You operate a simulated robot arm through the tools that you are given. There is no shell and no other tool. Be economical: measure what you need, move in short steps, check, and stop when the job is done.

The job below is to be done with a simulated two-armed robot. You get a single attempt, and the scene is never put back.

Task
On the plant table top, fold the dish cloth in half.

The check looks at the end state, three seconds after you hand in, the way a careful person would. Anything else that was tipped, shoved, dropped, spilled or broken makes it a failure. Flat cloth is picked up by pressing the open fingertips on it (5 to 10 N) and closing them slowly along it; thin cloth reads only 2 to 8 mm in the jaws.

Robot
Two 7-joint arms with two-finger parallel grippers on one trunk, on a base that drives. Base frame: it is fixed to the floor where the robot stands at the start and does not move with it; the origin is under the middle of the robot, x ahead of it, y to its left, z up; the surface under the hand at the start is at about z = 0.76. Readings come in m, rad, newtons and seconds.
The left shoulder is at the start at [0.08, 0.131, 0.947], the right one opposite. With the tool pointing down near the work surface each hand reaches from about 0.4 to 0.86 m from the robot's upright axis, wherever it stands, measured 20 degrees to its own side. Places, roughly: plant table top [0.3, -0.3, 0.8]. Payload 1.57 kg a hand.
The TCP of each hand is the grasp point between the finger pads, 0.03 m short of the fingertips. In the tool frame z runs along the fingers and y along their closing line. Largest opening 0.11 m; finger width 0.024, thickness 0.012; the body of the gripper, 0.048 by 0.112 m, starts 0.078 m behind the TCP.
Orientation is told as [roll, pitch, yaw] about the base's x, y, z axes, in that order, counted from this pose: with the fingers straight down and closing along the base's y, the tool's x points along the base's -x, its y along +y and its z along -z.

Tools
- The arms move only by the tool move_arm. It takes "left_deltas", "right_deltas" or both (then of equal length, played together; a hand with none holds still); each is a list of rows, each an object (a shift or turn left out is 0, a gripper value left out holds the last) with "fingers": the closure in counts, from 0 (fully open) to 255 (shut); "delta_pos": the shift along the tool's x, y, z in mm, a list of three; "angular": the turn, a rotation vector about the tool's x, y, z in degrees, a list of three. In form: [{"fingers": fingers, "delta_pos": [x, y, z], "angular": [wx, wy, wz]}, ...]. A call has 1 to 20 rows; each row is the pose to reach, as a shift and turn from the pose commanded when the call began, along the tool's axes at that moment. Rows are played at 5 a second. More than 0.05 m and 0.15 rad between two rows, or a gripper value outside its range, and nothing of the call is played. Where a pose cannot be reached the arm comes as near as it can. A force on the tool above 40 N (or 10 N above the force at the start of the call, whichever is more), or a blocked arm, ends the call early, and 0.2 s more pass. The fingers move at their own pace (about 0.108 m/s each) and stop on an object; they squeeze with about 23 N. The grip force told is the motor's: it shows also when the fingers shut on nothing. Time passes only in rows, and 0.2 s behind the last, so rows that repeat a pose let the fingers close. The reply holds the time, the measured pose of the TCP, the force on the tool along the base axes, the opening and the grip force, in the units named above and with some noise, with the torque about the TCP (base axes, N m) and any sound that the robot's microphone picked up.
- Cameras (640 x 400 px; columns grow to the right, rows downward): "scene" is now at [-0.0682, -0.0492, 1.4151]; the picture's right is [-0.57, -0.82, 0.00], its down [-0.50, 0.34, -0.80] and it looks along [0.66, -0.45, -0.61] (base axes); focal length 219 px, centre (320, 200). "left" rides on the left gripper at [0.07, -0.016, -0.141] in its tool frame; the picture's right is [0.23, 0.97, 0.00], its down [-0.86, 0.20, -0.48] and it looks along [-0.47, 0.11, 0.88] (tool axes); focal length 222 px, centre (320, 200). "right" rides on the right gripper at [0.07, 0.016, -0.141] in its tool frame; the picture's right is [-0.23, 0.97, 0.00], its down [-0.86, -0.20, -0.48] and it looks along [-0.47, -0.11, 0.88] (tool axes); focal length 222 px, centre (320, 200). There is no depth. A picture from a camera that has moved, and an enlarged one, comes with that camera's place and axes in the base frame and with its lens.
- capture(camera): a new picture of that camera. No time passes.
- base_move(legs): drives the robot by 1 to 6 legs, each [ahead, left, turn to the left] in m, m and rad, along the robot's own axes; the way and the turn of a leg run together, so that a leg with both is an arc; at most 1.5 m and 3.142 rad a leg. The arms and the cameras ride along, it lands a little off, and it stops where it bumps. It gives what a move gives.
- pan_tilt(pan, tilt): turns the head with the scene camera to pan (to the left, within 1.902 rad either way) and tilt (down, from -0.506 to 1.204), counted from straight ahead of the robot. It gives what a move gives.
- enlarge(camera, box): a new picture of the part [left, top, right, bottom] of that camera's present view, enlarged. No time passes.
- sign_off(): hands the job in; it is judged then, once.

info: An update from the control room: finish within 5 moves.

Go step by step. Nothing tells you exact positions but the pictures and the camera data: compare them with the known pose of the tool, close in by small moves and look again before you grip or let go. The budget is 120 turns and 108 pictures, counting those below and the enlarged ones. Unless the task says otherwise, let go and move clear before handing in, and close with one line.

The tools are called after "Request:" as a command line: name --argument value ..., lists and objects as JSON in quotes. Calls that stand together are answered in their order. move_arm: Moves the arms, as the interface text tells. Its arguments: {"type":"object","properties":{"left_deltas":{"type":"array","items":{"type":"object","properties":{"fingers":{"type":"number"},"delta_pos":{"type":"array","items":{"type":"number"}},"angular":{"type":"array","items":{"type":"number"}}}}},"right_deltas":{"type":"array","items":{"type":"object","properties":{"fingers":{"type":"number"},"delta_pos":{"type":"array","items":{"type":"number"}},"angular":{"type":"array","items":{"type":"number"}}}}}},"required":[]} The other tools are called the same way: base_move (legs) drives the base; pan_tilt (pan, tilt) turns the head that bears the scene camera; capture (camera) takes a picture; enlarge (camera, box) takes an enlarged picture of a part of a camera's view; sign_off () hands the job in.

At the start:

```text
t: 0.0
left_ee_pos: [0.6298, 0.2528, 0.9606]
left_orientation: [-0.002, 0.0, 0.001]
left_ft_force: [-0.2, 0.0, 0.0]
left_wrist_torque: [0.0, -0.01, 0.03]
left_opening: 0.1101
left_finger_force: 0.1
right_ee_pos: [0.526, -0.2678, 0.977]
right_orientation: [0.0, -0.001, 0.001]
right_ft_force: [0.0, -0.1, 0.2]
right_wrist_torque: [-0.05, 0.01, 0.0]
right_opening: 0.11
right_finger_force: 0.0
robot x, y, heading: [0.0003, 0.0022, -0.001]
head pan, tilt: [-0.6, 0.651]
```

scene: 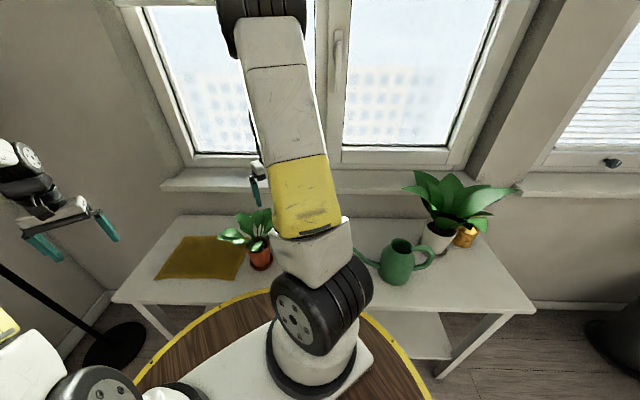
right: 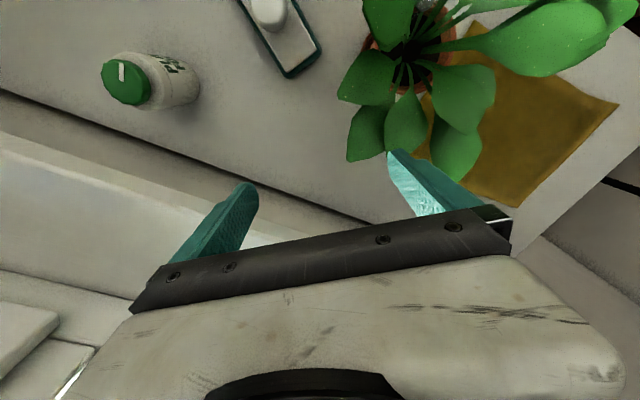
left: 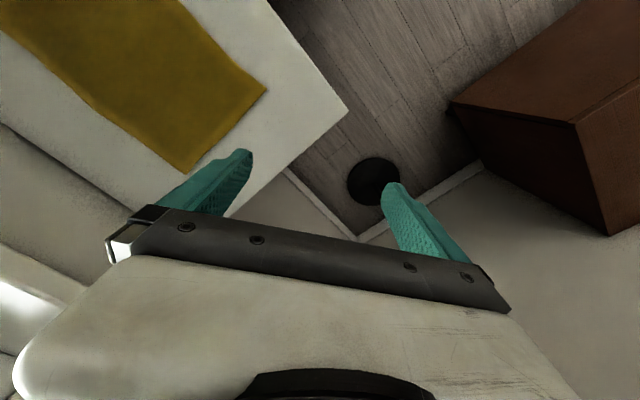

:::

*REQUIREMENT*: Word for word, quote the lines of the material from the first line through the line with "Two 7-joint arms", both ends included. Give them as a Markdown table with the columns Nr and Value: a running number and the line, blank lines left out.

*OUTPUT*:
| Nr | Value |
|---|---|
| 1 | You operate a simulated robot arm through the tools that you are given. There is no shell and no other tool. Be economical: measure what you need, move in short steps, check, and stop when the job is done. |
| 2 | The job below is to be done with a simulated two-armed robot. You get a single attempt, and the scene is never put back. |
| 3 | Task |
| 4 | On the plant table top, fold the dish cloth in half. |
| 5 | The check looks at the end state, three seconds after you hand in, the way a careful person would. Anything else that was tipped, shoved, dropped, spilled or broken makes it a failure. Flat cloth is picked up by pressing the open fingertips on it (5 to 10 N) and closing them slowly along it; thin cloth reads only 2 to 8 mm in the jaws. |
| 6 | Robot |
| 7 | Two 7-joint arms with two-finger parallel grippers on one trunk, on a base that drives. Base frame: it is fixed to the floor where the robot stands at the start and does not move with it; the origin is under the middle of the robot, x ahead of it, y to its left, z up; the surface under the hand at the start is at about z = 0.76. Readings come in m, rad, newtons and seconds. |